I woke up feeling a little off. I want to get back out, but I’m a little wary of being alone. It’s not like I’m crawling along the trail screaming “Hike with me for the love of god!“, but it’s been 200 something miles of it, and it gets a little old sometimes. But regardless I’m still loving it all and push it aside. It’s such a small thing in the grand scheme of the hike.
My dad and I went out to get some breakfast at Denny’s before I took off. I ordered all the food and felt absolutely stuffed when I was done with my food rampage. Hiking on a full stomach is hit and miss, today was definitely a miss. I felt pretty gross, but there’s trail out there to hike! Away! We stopped at a gas station so I could get a couple of new water bottles, and we drove on to Onyx so I could pick the trail back up after the closure.
My dad wanted to hike in a bit with me, which was fine by me. Company, yay! He made it in about a mile before calling it quits, which is a huge improvement over the last time he went in for a stretch. The dropoffs get to him however, I made sure to walk right along the edge to freak him out a little more. In reality the grade was really fair and was more of a gentle hill in comparison to some of the terrain you have to walk along on the PCT sometimes.

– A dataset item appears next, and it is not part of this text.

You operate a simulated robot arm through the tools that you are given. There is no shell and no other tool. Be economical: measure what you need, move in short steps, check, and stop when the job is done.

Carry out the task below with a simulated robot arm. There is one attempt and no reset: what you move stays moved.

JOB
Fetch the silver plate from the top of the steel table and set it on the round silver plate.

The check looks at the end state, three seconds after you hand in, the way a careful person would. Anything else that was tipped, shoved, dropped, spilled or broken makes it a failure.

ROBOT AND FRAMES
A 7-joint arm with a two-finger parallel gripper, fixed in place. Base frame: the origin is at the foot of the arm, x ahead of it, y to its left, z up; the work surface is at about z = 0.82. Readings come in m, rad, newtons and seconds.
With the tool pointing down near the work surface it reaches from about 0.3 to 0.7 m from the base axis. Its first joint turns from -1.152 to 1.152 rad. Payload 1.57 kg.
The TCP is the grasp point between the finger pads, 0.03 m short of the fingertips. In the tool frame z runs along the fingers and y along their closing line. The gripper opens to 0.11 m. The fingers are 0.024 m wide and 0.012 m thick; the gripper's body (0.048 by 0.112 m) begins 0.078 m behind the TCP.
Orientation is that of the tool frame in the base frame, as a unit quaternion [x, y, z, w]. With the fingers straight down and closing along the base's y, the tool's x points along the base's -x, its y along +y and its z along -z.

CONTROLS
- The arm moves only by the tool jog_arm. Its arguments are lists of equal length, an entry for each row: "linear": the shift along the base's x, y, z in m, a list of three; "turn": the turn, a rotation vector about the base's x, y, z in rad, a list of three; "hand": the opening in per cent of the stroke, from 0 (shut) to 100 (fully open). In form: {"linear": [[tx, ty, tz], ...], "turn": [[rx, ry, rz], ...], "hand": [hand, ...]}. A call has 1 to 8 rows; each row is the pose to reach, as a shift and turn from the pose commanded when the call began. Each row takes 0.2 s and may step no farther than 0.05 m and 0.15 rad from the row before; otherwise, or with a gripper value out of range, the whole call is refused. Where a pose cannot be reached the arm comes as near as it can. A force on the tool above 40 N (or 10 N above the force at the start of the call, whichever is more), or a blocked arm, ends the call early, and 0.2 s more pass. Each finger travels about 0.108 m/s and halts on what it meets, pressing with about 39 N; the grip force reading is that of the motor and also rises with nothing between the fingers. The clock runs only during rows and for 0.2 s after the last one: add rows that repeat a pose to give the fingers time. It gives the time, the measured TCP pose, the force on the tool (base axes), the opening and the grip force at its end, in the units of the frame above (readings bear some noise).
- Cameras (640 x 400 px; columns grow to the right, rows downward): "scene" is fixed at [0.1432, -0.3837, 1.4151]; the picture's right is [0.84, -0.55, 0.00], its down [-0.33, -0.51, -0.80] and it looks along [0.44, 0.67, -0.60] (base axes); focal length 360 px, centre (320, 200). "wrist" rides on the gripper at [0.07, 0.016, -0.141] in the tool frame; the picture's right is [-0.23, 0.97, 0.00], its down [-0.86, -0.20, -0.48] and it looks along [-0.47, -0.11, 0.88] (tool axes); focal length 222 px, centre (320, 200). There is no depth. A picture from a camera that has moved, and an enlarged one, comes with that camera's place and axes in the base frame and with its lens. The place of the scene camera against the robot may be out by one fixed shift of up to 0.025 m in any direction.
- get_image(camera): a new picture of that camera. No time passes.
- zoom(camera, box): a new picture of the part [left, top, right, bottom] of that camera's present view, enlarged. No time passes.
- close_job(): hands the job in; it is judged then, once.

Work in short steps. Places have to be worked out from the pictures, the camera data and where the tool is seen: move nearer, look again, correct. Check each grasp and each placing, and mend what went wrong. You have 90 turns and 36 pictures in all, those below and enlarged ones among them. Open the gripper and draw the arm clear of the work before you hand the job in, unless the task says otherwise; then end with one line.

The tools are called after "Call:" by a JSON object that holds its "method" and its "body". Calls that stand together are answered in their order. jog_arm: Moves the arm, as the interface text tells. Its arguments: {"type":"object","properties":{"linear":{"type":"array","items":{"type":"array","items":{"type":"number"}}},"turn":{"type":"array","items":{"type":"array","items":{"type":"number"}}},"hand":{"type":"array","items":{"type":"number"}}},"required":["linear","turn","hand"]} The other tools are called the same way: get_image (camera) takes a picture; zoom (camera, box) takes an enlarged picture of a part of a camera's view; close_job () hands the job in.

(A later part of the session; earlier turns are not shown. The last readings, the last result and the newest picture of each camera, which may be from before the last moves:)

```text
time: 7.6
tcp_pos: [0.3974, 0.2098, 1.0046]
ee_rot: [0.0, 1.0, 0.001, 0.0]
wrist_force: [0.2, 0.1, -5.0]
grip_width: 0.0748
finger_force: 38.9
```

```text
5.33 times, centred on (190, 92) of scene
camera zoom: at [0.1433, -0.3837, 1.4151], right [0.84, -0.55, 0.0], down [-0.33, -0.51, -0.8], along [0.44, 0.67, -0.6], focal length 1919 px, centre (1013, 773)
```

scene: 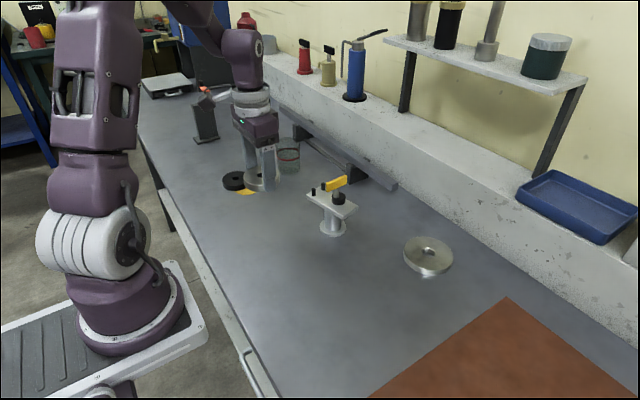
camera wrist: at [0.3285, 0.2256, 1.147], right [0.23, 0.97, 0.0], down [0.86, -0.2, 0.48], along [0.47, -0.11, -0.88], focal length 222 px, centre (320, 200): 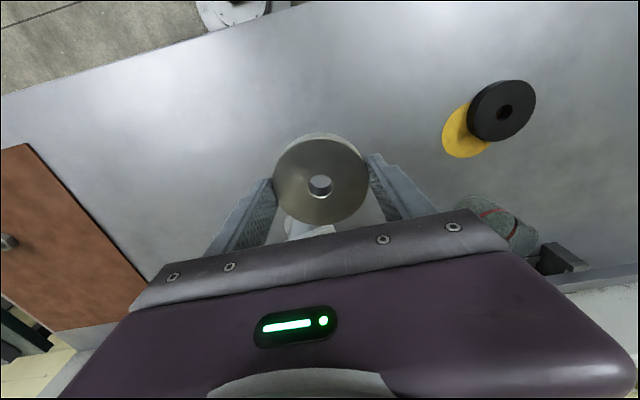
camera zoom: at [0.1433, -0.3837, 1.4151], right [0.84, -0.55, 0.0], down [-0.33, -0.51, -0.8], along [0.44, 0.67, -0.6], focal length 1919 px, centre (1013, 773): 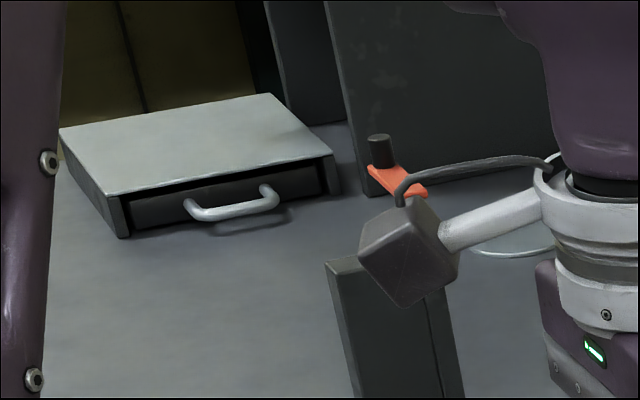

Soon I passed one of the hallmark trail magic sites on the PCT. These things are never where you imagine them to be. Whenever I saw pictures of the famous dumpster and couch, I thought it was mid-desert. Come to find out it’s right outside Big Bear, huh. I opened the lid and signed the register: “Please don’t snow please don’t snow please don’t snow – Chris”.
The trail dropped down into a calm little forest, it was really cool at first and I was really enjoying it. The dirt was so soft under my feet, the air was cold but not too cold, it reminded me of Washington. It wasn’t too long before I came up to Arrestre Camp. I wish I had brought extra food so I could spend an extra night here, because it was really cool. I checked the faucet and found the water was off, and the creek next to the camp was dry. I brought plenty of water in any case. I reluctantly picked up my pack and said goodbye to the cozy little camp site in the forest.
The miles ahead got a little weird. Sometimes you find yourself somewhere that just doesn’t sit right for you. I can’t explain it, but I got pretty weird vibes coming from the miles ahead for the rest of the day. Things were dead silent, and I was totally alone out here. Of course that will happen on the PCT, but today I wished it was just a tad more crowded. I wish I could say I brazenly hiked through flipping everything off along the way, but I was super uncomfortable.
I kept hiking until I found myself at a dirt road. I had two options: Follow the dirt road, or follow a trail that was directly across from where the PCT let off. The natural assumption is to follow the trail right? So that’s where I went. I hiked on happy to be gaining elevation on the opposite end of weird-vibe canyon, when things started to look a little off. There was grass growing on the trail. Not a lot mind you, but enough to make me think “Huh, that’s not normal”. But there were hallmark signs of thru-hikers, trail runner footprints and trekking pole holes dotting the sides. Maybe people just aren’t picking up the trail here as often.
I kept walking, crossed a bridge over the remnants of a river, and the trail just stopped. Yeah, this is definitely not normal. The PCT doesn’t do things like this, I’ve gone the wrong way. I doubled back, made note of more cougar prints, and made my way to the misleading dirt road. I guess the PCT follows along it for a ways, which is slightly uncharacteristic, but whatever. I’m on the right path now, albeit behind schedule.
After a while I got up in elevation out into more desert conditions, my favorite! But the damage was done, I was still feeling all weird from that little walk in the strange forest outside of Onyx Summit. Thanks jerk forest. And due to my little escapade off-trail, I wasn’t going to make it to the area I’d planned on camping at. I started to look for places to stay but nothing felt right to me. As I did this I kept looking over my shoulder: no hikers. Not a single person out here. That makes an already weird day even weirder.
The sun was setting over the out-of-place desert landscape outside of Big Bear as I pressed on. I found a few okay camp sites but still nothing that said “I’d like to sleep here!”. I eventually hiked into the sunset and was forced into camping by a dirt road near some residences. I set my tent up above a dry river bed and wasn’t feeling particularly hungry. I skipped dinner and hopped into my tent. What am I so nervous about? What’s the deal?
As I lay in my tent I hear donkeys hee-haw’ing in the distance and dogs barking. Am I camped near a farm?
I force myself to try to sleep. I think this is going to be a long night.